My first love was painting, so I believe that's why I always start from visual ideas. A single image or still, that triggers further interest to call for a world and characters around it. The story and plot then fall in place too. For me, it is foremost the closed, unique world and atmosphere that remain from movies. The story is of course very important too, but the story and especially the plotline can be consumed and digested more directly. What I strive for is to try and give the audience a point of view experience; some sort of thinking pattern. I strive for this quality in the painting too. It's important to me, to create some sort of coherence in approach and expression, that becomes recognizable throughout different media.
I am more interested in art house cinema, as more commercial productions often put a heavy focus on plot and allow less artistic freedom.
Please describe the intention behind your art. How do you successfully express this intention?

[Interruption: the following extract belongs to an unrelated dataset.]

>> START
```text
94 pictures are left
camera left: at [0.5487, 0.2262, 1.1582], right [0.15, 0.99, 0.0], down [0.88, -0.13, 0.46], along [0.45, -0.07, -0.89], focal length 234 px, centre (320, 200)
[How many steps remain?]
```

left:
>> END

Throughout my years of making art, I realized that my intentions changed. As the time of artistic expression and activity is limited, one must make a choice. I strongly believe that each artist just has one main topic. The first big challenge is to find your topic. Once found it seems obvious. I understood that my ultimate topic is death or more precisely the cracks or breaking points in the human attempt to cover up the absurdity of the human condition and culturally adopted value systems. It is that breaking point, where I like to take my movie characters to, and this is precisely that edge where my paintings start and dwell around. Paintings are different though for me, as for me contemporary painting always refers to itself historically, and must be evaluated and seen from that perspective.
Can you talk a little about your formative years as an artist?
Studying is an important part of growing. When it comes to painting, I am less interested in the craft side of the art, but more in the intellectual and conceptual part. Art School can give you both, and gives you that exact freedom and time to find your topic and voice. After my undergraduate studies, I was hesitating between further studying painting or cinema. I decided for the latter, but continued painting throughout the years. There are this raw quality and energy that I can only find in painting. Then again, working on this kind of approach and expression helped me to build my ideas for creating cinematographic worlds and writing scripts. For me, both art forms are very much linked to each other. They feed each other.
Sometimes as filmmakers we make sense of things in our own lives through our work. What is the central point between your artistic perception and your close interest in dark drama, elevated horror, and experimental art films?
I am more interested in the shadows that we throw standing in the sunlight. It is a choice and an approach. In painting, I constantly try to define these aesthetics. In movies, I constantly try to break my characters. I strive for simplicity and sharpness. Romanticism is the big enemy, although I still sometimes fall into the trap.
You are a winner of several awards (Winner Best Director Berlin ARFF Intl. Film Festival 2016, Winner Best Fantasy Short Film Los Angeles Independent Movie Awards 2015, Winner Honorable Mention "Experimental Forum" Film Festival Los Angeles 2016 and much more…). How did that very particular background and winning awards prepare you for your latest works?
Awards are nothing special but in the cinema, they can help you finance projects. I admire people that put their energy in bringing together art and make it available to an audience. Once work is done, I often lose interest in it and move on to the next one. I'd very much like to change that habit, but maybe it is just a part of my process. That is why it is so important to have professionals taking care of the work and make sure that people see it.
Where did you get your imagery from (What, If any, sources did you use)?
From everywhere and nowhere. I collect all the time. I used to feel very challenged by visiting museums because it made me feel so itchy to create work myself, that I could hardly enjoy the greatness of some works on display. With films, I have this far less. Very few films keep on exciting me. I try not to draw from films when creating own work. That is, of course, impossible, but I still try. Life itself can give you much, but then again you cannot force it and it also takes a lot of energy. Living fully is in itself an art. I cannot do that. I need my energy to create artworks. I also believe that by now my inner image library is well filled and heavily conditioned by my sociocultural upbringing and past. I am aware that it is hard to break out of this defined image library to draw from. I am also Ok with that fact.
What are you working on next?
I am currently working on my first feature film project. It is a psychological thriller and stars Udo Kier, Amber Anderson and Jefferson Hall. The release is planned for 2019.
Do you have any upcoming shows or collaborations?
I will be showing some work at Luxembourg art week in November 2018. I also have an upcoming exhibition planned at the MobART gallery in Luxembourg city in February 2019.